Miriam Siegel ’22 is one of the action coordinators for Sunrise NHS, a club that fights for climate policy as part of the national youth-led Sunrise Movement. In an interview, she said that climate education must extend down to our youngest students, who will be impacted by the climate crisis most of all. She also stressed the importance of students learning that the climate crisis disproportionately affects the marginalized communities who contributed the least to the problem. If this wasn’t included in climate education, the solutions students grow up to create would not address the climate crisis fully or equitably.
Miriam added that switching to 100% clean energy is the most important step NHS can take in decreasing its environmental footprint.
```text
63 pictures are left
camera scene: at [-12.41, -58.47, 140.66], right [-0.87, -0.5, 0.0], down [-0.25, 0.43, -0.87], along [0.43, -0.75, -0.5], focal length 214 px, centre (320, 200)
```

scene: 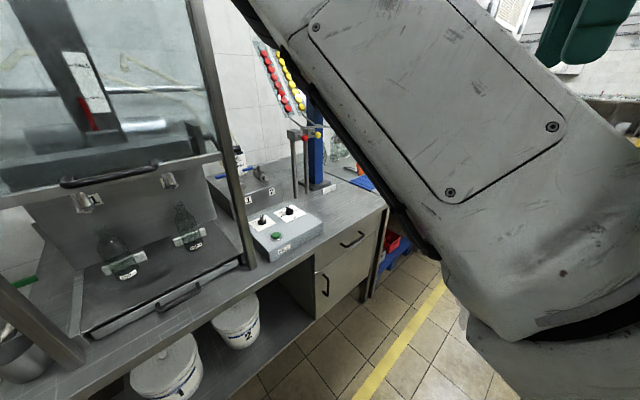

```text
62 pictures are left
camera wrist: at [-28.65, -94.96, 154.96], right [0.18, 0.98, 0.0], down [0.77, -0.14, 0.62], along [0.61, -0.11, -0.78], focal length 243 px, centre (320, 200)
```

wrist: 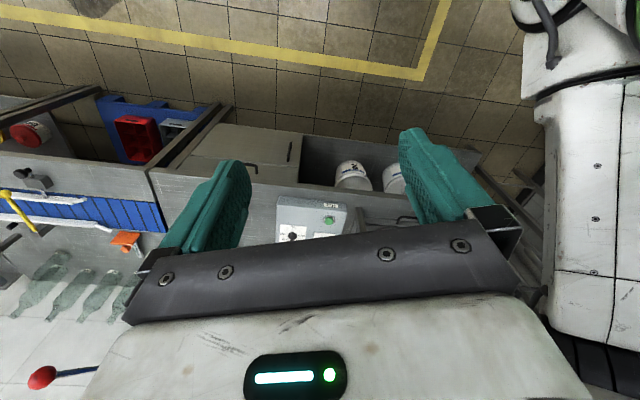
Earth Club member Sage Nguyen ’23 agreed, saying that NHS uses a lot of electricity because it is such a large building, so carbon neutrality would have a drastic impact on the school’s environmental footprint. As Miriam pointed out, “[t]he install of the solar panels in the faculty lot in 2020 was a big step forward, but as the climate crisis reaches a point of no return, we need to be achieving 100% clean energy as soon as possible.” This is especially true since, according to an article by Natick Patch, the solar panels were predicted to produce less than half of NHS’s 2,000,000 kWh/year energy use, meaning that a significant amount of our energy still comes from nonrenewable sources.
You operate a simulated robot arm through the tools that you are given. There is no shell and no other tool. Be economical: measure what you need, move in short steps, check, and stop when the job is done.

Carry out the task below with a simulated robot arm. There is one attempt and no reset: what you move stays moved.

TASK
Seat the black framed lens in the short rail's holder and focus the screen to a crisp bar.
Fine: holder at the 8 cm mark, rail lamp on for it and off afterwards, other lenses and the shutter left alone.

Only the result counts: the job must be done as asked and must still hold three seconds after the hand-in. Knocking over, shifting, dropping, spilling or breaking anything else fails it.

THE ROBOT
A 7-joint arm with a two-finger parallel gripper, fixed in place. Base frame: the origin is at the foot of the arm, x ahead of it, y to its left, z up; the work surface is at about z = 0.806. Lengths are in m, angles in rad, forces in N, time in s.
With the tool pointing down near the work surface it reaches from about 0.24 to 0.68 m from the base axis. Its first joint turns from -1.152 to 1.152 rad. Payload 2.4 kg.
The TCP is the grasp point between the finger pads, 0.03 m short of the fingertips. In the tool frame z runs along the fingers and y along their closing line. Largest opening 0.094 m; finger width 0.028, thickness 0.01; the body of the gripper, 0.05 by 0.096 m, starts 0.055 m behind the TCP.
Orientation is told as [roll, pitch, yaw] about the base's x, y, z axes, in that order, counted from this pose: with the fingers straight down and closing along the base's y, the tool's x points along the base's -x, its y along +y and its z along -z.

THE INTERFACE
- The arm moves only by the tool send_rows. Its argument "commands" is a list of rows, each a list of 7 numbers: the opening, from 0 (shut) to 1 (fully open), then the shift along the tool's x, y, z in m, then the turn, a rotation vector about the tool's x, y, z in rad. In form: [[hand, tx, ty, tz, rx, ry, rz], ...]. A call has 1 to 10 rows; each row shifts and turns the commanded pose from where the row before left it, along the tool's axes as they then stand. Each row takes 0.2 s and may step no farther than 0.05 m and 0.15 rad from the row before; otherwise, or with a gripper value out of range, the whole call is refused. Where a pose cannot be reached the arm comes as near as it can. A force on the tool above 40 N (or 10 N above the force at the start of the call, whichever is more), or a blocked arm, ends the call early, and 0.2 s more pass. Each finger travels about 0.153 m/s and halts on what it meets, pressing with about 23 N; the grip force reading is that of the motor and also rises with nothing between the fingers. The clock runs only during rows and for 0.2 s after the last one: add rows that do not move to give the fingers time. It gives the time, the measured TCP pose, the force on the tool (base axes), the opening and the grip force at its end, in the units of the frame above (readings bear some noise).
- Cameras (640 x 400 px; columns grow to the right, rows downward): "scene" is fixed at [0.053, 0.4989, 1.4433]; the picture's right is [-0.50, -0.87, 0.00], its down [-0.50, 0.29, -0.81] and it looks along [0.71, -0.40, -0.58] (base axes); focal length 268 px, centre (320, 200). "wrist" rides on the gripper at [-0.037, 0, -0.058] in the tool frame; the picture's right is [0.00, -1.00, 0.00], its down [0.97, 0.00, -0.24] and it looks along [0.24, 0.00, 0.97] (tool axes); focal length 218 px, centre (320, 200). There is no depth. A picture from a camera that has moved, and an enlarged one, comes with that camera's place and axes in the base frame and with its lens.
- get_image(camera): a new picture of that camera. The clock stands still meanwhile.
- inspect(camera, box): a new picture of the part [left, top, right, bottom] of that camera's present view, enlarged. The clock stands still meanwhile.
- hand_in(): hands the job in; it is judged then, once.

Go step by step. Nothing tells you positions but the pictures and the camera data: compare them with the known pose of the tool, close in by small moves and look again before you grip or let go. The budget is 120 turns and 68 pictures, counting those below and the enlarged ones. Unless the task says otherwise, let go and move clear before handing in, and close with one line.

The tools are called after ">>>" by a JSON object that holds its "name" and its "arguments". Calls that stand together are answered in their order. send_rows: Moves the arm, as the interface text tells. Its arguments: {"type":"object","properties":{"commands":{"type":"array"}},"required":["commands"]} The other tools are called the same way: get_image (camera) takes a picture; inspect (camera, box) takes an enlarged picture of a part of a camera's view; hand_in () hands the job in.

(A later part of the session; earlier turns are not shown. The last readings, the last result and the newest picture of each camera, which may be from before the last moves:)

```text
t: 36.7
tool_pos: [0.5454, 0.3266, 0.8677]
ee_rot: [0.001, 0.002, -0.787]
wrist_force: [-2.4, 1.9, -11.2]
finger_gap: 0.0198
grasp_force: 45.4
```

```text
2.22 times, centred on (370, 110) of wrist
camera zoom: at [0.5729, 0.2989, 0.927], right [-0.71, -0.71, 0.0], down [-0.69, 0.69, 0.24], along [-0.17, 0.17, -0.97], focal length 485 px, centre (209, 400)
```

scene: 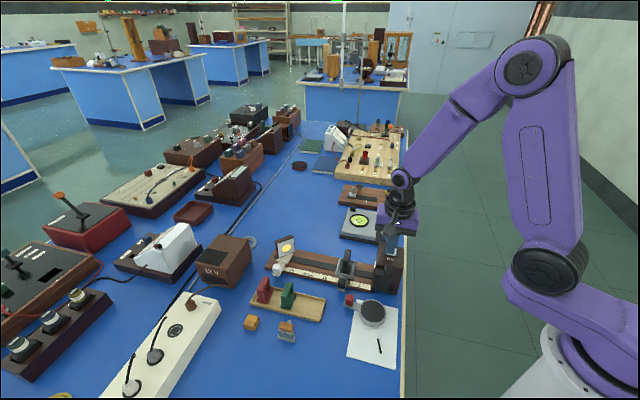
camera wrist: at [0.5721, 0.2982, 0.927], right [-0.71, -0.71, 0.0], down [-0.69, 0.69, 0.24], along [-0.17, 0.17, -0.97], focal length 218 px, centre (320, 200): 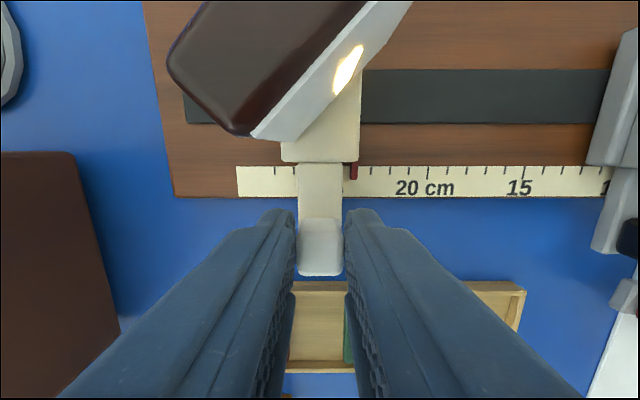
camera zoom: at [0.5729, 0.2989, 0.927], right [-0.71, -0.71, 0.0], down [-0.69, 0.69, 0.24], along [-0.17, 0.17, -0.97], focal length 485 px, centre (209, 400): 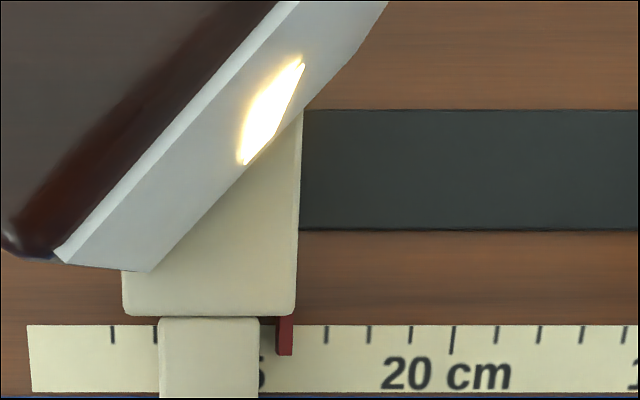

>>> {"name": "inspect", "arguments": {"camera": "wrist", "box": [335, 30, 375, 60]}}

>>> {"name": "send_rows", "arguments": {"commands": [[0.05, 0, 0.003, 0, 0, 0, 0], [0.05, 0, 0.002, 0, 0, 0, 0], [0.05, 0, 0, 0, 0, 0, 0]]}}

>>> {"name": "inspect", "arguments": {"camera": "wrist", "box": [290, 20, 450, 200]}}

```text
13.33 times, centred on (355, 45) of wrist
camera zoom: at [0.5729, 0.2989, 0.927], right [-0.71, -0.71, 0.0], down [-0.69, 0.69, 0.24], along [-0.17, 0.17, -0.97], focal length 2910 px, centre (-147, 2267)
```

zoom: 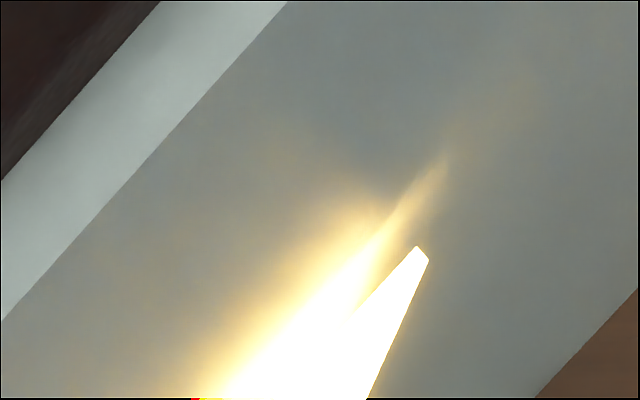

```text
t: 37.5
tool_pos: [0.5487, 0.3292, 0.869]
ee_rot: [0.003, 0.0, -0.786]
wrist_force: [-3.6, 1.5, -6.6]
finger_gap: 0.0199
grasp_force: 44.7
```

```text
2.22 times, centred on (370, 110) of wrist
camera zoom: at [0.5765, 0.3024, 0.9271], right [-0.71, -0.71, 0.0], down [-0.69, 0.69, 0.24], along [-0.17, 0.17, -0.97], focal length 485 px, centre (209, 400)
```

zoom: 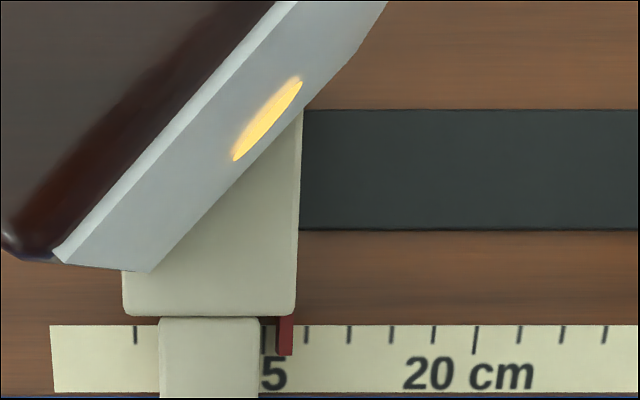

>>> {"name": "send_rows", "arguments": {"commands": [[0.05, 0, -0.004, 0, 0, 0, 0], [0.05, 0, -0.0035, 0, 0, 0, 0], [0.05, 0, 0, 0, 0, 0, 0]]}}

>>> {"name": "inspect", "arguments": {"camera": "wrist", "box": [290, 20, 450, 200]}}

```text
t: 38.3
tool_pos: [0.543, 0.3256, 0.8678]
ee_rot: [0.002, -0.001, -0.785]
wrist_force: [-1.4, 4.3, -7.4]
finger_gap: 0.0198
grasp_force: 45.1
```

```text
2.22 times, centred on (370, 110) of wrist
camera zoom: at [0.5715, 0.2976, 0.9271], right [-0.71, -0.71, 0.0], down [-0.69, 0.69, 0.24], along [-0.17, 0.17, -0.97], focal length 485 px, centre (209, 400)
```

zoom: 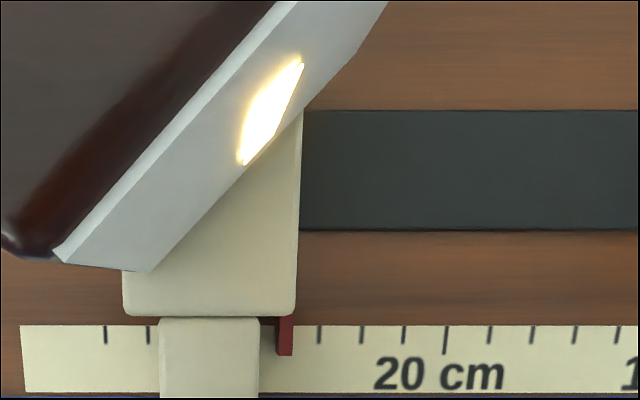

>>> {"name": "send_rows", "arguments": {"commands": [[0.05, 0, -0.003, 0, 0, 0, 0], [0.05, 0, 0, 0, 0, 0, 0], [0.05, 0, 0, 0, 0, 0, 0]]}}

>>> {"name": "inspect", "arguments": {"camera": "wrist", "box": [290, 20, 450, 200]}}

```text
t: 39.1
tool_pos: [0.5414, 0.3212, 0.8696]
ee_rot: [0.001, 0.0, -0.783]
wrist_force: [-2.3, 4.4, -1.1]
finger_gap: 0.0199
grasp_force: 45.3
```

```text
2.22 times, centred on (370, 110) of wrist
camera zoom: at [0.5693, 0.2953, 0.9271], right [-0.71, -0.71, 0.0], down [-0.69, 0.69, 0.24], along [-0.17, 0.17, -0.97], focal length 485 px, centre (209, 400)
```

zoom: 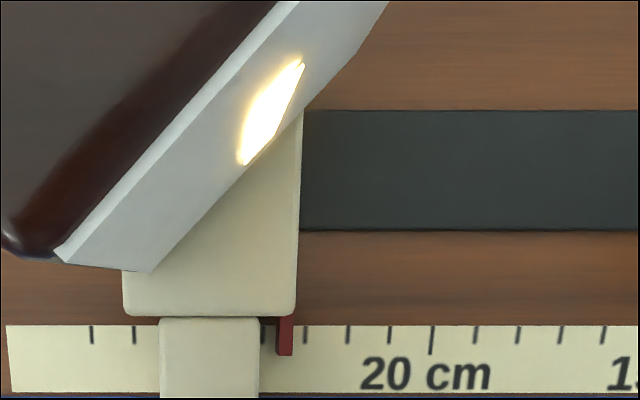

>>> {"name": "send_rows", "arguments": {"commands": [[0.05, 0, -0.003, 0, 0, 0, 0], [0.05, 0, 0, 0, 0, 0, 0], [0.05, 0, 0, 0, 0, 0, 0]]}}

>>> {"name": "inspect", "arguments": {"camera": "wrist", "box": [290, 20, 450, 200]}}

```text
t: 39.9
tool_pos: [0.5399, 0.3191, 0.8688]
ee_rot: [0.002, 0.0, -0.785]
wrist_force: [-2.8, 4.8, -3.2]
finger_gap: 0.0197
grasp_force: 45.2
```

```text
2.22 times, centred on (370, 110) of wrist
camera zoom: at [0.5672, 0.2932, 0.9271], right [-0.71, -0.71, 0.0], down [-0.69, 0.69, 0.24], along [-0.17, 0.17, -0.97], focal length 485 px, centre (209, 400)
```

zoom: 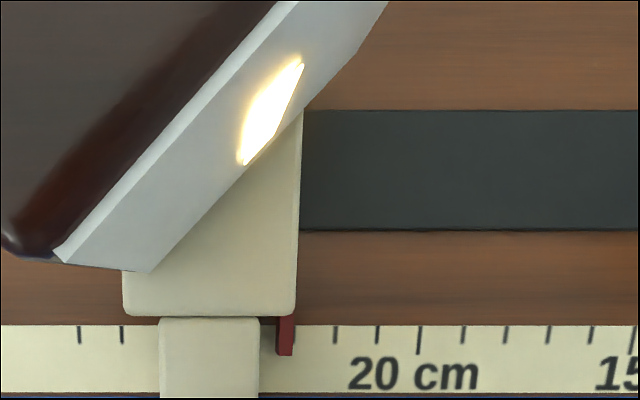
Other ideas for decreasing NHS’s impact on the environment include setting up a portal or dropbox for student ideas about increased sustainability and organizing climate-centered events, such as trash pick-ups and educational sessions about the climate crisis and its solutions.
Natick High School has a plethora of ways to decrease its environmental impact, and it must begin to implement more of them. Our school supports its students’ futures by providing them with a quality education, so, through actions and policies, it must decrease its environmental impact so that students have a liveable planet on which to carry out their futures.